Getting Started
Introduction
This library was created to address a common problem encountered when performing cryptographic operations in our projects. It simplifies and streamlines the process, making it easier to implement secure and efficient cryptographic solutions. Additionally, it helps avoid common mistakes, such as the reuse of initialization vectors, reuse of encryption keys, or simple the use of keys that are not cryptographically secure.
Our library employs modern cryptographic standards to provide robust security and protect your data against advanced threats. We utilize a suite of trusted algorithms and practices recognized in the cryptographic community:
- Argon2: A cutting-edge key derivation function designed to resist GPU and ASIC attacks, making it highly effective against brute-force attempts. It offers configurable memory and time costs to balance performance and security.
- SHA3: The latest member of the Secure Hash Algorithm family, SHA3 provides enhanced security over its predecessors (SHA-1 and SHA-2) and is resilient against known cryptographic attacks.
- AES-256-GCM: Advanced Encryption Standard with a 256-bit key in Galois/Counter Mode ensures both data confidentiality and integrity. AES-256-GCM is widely used and trusted for its high level of security and performance.
- SHAKE256: A versatile extendable-output function (XOF) from the SHA-3 family, SHAKE256 allows for variable-length output, making it suitable for a variety of cryptographic applications like key generation and hashing.
- HKDF-SHA3-256: A HMAC-based Key Derivation Function using SHA3-256 as the underlying hash function. HKDF-SHA3-256 ensures secure and reliable derivation of cryptographic keys from a master secret.

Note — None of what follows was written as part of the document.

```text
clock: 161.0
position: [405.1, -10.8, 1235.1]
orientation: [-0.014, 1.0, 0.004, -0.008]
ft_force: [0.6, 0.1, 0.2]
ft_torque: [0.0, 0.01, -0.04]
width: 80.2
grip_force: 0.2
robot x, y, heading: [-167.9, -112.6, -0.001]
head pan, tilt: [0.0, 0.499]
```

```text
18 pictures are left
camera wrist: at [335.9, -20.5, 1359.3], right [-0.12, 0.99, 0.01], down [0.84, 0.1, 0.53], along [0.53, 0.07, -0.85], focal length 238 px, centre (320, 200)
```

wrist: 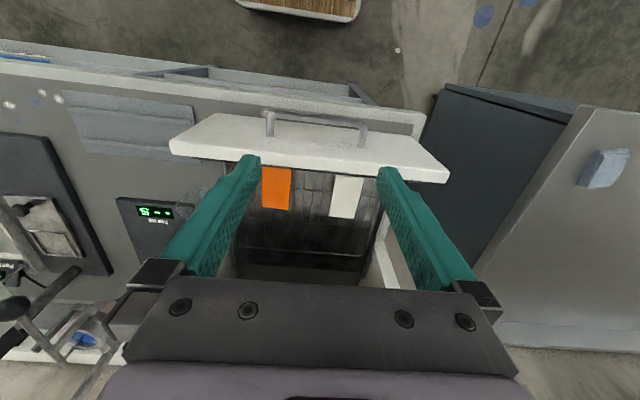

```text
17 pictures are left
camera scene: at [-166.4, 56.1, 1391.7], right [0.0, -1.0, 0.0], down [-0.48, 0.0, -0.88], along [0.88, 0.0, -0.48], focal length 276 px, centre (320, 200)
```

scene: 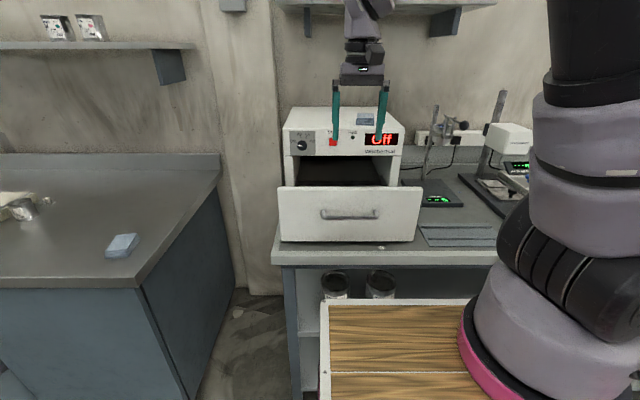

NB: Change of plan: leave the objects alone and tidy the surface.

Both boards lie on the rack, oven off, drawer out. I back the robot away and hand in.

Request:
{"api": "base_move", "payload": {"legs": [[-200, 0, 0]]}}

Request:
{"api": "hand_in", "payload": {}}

- HMAC-SHA3-256: A mechanism for message authentication using SHA3-256. HMAC-SHA3-256 provides data integrity and authenticity by allowing verification that a message has not been altered.
- Constant-Time Secret Comparisons: To protect against timing attacks, our library implements constant-time algorithms for comparing secrets. This means the time taken to perform the comparison does not depend on the data being compared, preventing attackers from inferring information based on execution time.
Installation
This package are available on the npm registry.
- Yarn
- NPM
yarn add nestjs-cryptography
npm install nestjs-cryptography
Usage on Services
To access cryptography methods from our CryptographyService
, you could inject it using standard constructor injection
import { Injectable } from '@nestjs/common';
import { CryptographyService } from 'nestjs-cryptography';
@Injectable()
export class SomeService {
constructor(
// Inject using constructor injection
private readonly cryptographyService: CryptographyService
) {}
async someMethod(): Promise<string> {
// Access service methods
return this.cryptographyService.genUUID();
}
}
Configuration
Once the installation is complete, the CryptographyModule
can be configured as any other
Nest package with forRoot
or forRootAsync
methods.
You could see the complete available settings here
import {
CryptographyModule,
CryptographyOptionsInterface,
} from 'nestjs-cryptography';
@Module({
imports: [
CryptographyModule.forRoot<CryptographyOptionsInterface>({
// The rest of the configuration
encryption: {
symmetric: {
masterKey: '5f7f...46bf'
}
}
}),
],
})
export class AppModule {}
Like other factory providers, our factory function can be async and can inject dependencies through inject.
For example, you mat want to get the configuration using the ConfigurationModule
,
so to do this you would use the forRootAsync
method ⬇️⬇️⬇️.
import {
CryptographyModule,
CryptographyOptionsInterface,
} from 'nestjs-cryptography';
@Module({
imports: [
CryptographyModule.forRootAsync<CryptographyOptionsInterface>({
imports: [ConfigModule],
useFactory: async (configService: ConfigService) => ({
// The rest of the configuration
encryption: {
symmetric: {
masterKey: configService.get<string>('CRYPTOGRAPHY.MASTER_KEY')
}
}
}),
inject: [ConfigService],
}),
],
})
export class AppModule {}
The forRoot()
and forRootAsync
method takes an options object as an argument.
These options are passed through to the underlying cryptographic operations of the instance module.